こうして「なごみ薬局」は地域密着をすすめながら、かつ、月に一度、介護の最前線で働くひとたちが集う場へと変化したのだった。倒産寸前の事態から10年が経っていた。
保険外サービスで生活の質の向上を
介護カフェは自分自身を見つめ直す場にもなった。自分にないものや悪いものを、おなじ現場で働く人たちの考えを通じて、自覚することができた。
そして、そこから得たさまざまな情報、ヒントから、彼はいま「患者の未来」をつくるために「おでかけ介護サービス」をスタートし、力を入れている。介護を必要とする人が買い物や散歩など「おでかけ」をしたいとき、その付き添いは保険外になる。しかし、その保険外のサービスこそが、患者の生活の質を上げていくことにつながるのではないか、と感じたからだ。
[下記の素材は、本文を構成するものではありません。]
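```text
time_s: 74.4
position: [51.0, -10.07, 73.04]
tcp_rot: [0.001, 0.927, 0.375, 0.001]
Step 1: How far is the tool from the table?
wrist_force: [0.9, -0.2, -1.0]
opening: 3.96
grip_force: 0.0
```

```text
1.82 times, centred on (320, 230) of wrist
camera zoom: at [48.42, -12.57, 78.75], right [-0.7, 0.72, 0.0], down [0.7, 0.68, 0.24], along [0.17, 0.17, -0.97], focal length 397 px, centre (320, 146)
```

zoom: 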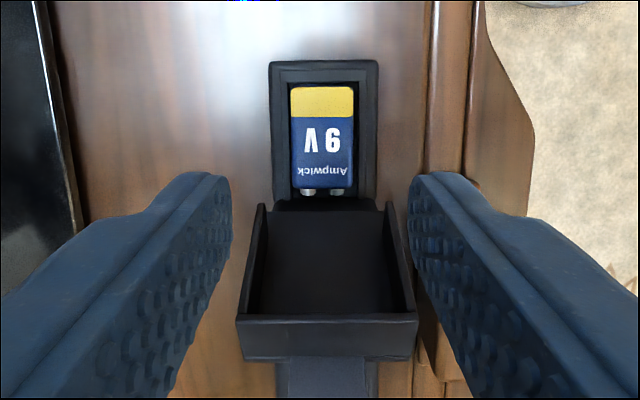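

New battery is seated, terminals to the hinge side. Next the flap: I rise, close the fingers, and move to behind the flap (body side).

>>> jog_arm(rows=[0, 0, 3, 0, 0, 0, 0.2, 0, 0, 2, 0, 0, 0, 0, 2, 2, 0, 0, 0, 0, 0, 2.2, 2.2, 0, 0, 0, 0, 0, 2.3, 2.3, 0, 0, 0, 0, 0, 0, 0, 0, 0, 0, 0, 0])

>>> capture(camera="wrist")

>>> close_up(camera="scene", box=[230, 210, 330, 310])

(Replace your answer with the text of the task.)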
1時間3500円。大手の同じサービスより低価格を目指した。
これに力を入れるため、カフェは1年やりきって、ひとまずいま休みにしている。
答えのない「介護」の世界において、「こうしたらいい」という特効薬は、そうない。派手な解決策があるわけでもない。地道にひとつひとつ、対処していくしかない。しかし、ひとりでは悩みを抱え込み「たこつぼ化」してしまうという。彼は、このカフェを通じてひとつの答えを見いだしたし、実際に救われた参加者もいたのだ。
彼は介護カフェを通じて得たおもいをこう語る。
「誰かが一歩を踏み出さなければ、不幸な現実は1ミリも変わらない。しかし、やれば誰かしらちゃんと助けてくれる。行動すれば、社会が味方になってくれる」
渡邊さんが出会った本家本元の「kaigoカフェ」(ケアマネジャー・高瀬比左子代表)はもちろん、いまも月に一度のペースで続いている。そしてその参加者が、地元で「カフェ」を開催するなど、動きは広がりをみせている。
もし介護の現場で悩むことがあれば、ひとりで悩まず、一度参加してみてはいかがだろうか。事態は1ミリずつかもしれないが、着実に前に動いていくことを彼が証明している。
ちなみに彼はアントニオ猪木のファンである。好きな言葉は「元気があればなんでもできる。一歩踏み出せば道になる」
思いはすこし猪木さんに感化された感はあるが…彼はいまも、一歩ずつ着実に前にむかって歩みを進めている。